**Given problem 1:**
The required output consists solely of the lines from the one containing "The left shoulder" down to the one containing "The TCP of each", both included, each quoted exactly.

--- Start Text to read ---

Many Americans across the US are angry with President Donald Trump for his “zero tolerance” immigration policy, which has sought to deter illegal entry by detaining and separating migrant families.

Critics say the policy, which was recently altered to address some concerns of separation, is not emblematic of who we are as a nation. Others say it runs counter to the America they know and love.

But history shows policies like this have been implemented time and time again since the nation began.

In fact, the US has a long history of separating children from their parents. Government policies forced apart the families of enslaved Africans, Native Americans and Mexican immigrants, and detained Japanese-Americans during World War II.

Splitting up slave families

Enslaved parents lived with the constant fear of being separated from their children.

Slave owners could split up families for any number of reasons – including selling slaves to pay off debts, dividing families to create equal inheritance or as punishment.

slavery engraving

Heather Williams, a professor of Africana studies at the University of Pennsylvania, said the emotional reports of parents and children separated at the US-Mexico border echo the pain and anguish enslaved parents went through.

Williams recalled accounts of mothers begging slave traders to let them keep their children. She described an instance in which an enslaved child who had been separated from his parents would not stop crying, much like the eight-minute audio of the sobbing immigrant children.

“When I hear the voices of those children, it absolutely resonates because that’s how I imagine it was with the people that I study,” Williams said.

After the Civil War ended, formerly enslaved people were left to find family members they might not have seen in years. Thousands of ads were placed in black newspapers in an effort to reunite families, but finding those relatives sometimes proved to be an impossible task.

“During slavery, there was a belief among slave owners that these families could be ripped apart and there was no need to think about how they ever might be brought back together,” said Henry Fernandez, a senior fellow at the Center for American Progress.

Likening the separation of black families to migrant families, Fernandez said: “What we’re seeing here is a federal government which had no strategy to ever bring these families back together.”

After Trump signed an executive order on Wednesday to stop migrant parents from being separated from their children, it took days before the administration had a plan to reunite families. The plan, released Saturday, indicates that it could be a long time before those children make it back to their parents.

Native American boarding schools

In the 19th century, the US government began a campaign to assimilate Native American children into white American society by separating them from their families and stripping them of their language and culture.

--- End Text to read ---

**Given problem 2:**
Copy the part of the text to read from the words "After the Civil" through the words "for American Progress.".

--- Start Collected data ---

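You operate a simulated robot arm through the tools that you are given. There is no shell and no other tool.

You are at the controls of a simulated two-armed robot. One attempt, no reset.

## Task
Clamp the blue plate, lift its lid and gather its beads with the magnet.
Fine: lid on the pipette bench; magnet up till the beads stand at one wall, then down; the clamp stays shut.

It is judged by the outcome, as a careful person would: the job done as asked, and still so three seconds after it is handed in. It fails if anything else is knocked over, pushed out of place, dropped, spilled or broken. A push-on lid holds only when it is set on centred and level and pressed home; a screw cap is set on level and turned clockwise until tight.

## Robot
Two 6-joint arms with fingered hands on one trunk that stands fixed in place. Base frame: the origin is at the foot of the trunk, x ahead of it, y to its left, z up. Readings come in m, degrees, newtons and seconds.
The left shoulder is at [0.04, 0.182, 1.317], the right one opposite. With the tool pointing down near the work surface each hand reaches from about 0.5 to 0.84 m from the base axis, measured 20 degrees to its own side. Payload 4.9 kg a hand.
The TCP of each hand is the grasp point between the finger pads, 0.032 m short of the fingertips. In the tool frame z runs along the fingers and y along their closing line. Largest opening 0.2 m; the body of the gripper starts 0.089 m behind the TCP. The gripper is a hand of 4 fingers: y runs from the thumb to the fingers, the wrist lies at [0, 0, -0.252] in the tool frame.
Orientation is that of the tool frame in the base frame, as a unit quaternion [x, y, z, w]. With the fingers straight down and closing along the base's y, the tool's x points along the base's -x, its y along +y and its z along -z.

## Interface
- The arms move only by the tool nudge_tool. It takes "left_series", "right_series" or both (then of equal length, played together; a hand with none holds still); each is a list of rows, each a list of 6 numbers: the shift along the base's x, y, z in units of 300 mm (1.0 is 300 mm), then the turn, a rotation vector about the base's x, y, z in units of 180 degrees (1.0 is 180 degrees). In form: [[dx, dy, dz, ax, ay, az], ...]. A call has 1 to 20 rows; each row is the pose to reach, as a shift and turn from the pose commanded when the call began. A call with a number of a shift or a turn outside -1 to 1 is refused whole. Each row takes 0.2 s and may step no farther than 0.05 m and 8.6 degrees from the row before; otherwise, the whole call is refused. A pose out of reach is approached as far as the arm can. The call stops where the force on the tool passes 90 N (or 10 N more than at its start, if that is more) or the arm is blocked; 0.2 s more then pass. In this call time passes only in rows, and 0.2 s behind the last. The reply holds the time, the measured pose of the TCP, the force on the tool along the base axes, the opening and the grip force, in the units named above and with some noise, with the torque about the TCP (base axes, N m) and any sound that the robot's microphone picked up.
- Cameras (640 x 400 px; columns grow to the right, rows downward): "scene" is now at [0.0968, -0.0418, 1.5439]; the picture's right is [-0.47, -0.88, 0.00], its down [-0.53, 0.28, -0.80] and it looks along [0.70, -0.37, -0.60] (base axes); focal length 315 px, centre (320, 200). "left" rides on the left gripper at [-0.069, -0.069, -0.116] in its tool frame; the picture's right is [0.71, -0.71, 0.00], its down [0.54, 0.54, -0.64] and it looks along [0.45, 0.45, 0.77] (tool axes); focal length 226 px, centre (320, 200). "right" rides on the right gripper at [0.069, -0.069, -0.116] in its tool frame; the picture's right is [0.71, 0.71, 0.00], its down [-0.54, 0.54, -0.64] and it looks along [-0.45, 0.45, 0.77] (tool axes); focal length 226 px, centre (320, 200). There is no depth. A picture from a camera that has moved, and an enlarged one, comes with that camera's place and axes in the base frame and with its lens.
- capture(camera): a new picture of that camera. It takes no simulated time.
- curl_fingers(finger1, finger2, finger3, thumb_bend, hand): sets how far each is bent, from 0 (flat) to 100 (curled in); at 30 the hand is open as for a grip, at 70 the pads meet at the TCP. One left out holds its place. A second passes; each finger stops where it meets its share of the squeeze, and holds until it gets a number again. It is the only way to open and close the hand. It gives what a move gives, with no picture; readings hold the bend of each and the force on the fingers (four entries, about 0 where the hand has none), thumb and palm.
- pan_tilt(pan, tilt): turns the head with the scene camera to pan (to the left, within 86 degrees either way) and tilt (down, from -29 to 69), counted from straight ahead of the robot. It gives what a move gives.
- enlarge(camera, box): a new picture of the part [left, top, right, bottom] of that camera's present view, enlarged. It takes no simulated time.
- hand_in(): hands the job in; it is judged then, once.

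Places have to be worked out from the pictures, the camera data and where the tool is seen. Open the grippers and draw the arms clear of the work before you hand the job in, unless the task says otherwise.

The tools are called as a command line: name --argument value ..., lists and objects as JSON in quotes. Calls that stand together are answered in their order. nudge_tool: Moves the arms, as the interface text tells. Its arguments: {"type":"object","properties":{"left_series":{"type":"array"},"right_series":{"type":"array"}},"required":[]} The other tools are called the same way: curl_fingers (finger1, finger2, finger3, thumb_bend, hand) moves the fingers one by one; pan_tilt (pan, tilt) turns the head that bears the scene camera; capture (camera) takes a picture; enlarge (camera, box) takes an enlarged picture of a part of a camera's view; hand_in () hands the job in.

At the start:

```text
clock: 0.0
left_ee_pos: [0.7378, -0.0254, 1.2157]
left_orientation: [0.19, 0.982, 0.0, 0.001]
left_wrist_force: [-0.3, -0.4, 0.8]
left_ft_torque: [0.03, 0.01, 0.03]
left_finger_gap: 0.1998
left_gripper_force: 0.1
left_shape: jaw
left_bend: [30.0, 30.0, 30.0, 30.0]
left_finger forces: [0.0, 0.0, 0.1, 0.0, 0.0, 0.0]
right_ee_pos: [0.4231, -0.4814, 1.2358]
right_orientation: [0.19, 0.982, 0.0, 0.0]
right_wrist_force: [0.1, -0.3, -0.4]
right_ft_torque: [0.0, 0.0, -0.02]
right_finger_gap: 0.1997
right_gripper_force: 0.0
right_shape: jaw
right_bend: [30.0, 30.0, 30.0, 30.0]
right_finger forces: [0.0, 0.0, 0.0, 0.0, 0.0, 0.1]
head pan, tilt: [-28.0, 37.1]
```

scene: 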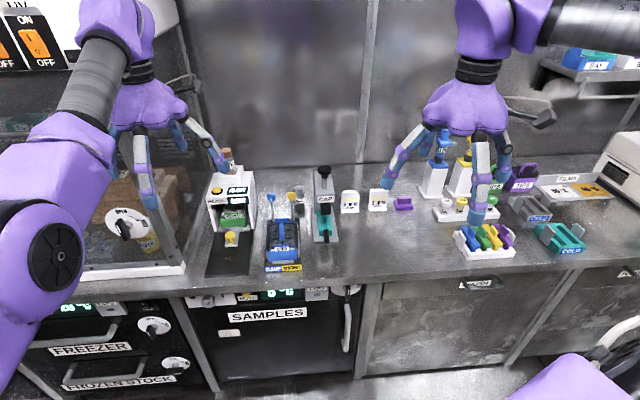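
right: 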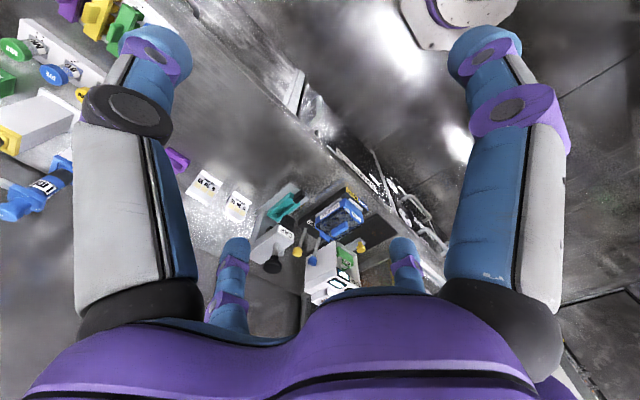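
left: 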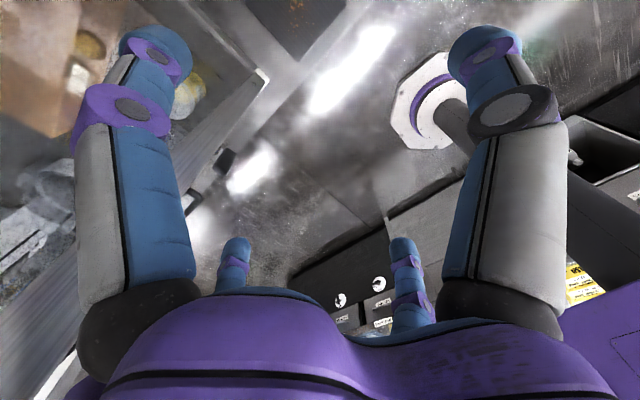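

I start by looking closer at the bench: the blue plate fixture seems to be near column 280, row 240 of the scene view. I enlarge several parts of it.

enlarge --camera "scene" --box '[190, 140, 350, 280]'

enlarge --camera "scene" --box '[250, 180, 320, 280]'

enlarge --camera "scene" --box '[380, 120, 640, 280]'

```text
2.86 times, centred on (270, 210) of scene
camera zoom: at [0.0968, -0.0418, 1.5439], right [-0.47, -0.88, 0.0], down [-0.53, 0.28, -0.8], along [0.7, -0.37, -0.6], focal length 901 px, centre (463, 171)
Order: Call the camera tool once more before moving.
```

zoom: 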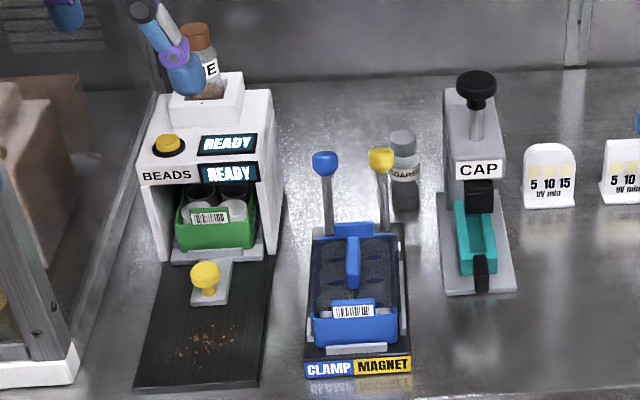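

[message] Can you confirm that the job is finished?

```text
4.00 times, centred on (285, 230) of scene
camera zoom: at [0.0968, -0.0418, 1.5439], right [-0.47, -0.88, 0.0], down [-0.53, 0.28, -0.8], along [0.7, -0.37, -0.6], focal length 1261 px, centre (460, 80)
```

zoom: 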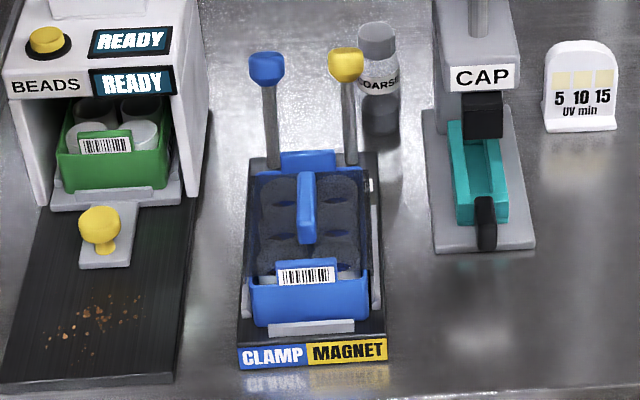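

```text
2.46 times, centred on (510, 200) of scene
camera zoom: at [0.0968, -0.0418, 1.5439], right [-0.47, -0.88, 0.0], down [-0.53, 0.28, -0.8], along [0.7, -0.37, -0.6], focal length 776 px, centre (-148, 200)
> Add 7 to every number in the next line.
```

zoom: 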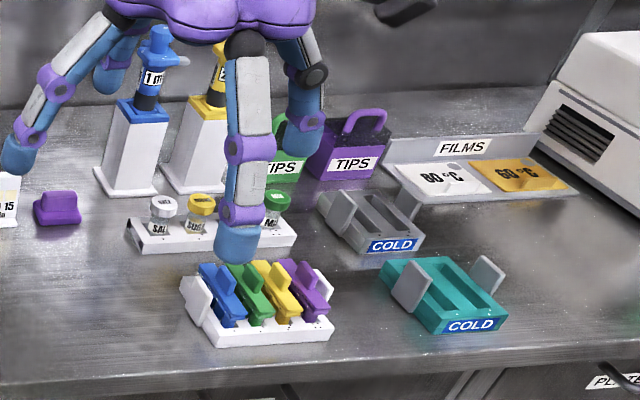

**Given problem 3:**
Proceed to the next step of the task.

--- End Collected data ---

**Task result 1:**
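The left shoulder is at [0.04, 0.182, 1.317], the right one opposite. With the tool pointing down near the work surface each hand reaches from about 0.5 to 0.84 m from the base axis, measured 20 degrees to its own side. Payload 4.9 kg a hand.
The TCP of each hand is the grasp point between the finger pads, 0.032 m short of the fingertips. In the tool frame z runs along the fingers and y along their closing line. Largest opening 0.2 m; the body of the gripper starts 0.089 m behind the TCP. The gripper is a hand of 4 fingers: y runs from the thumb to the fingers, the wrist lies at [0, 0, -0.252] in the tool frame.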

**Task result 2:**
After the Civil War ended, formerly enslaved people were left to find family members they might not have seen in years. Thousands of ads were placed in black newspapers in an effort to reunite families, but finding those relatives sometimes proved to be an impossible task.

“During slavery, there was a belief among slave owners that these families could be ripped apart and there was no need to think about how they ever might be brought back together,” said Henry Fernandez, a senior fellow at the Center for American Progress.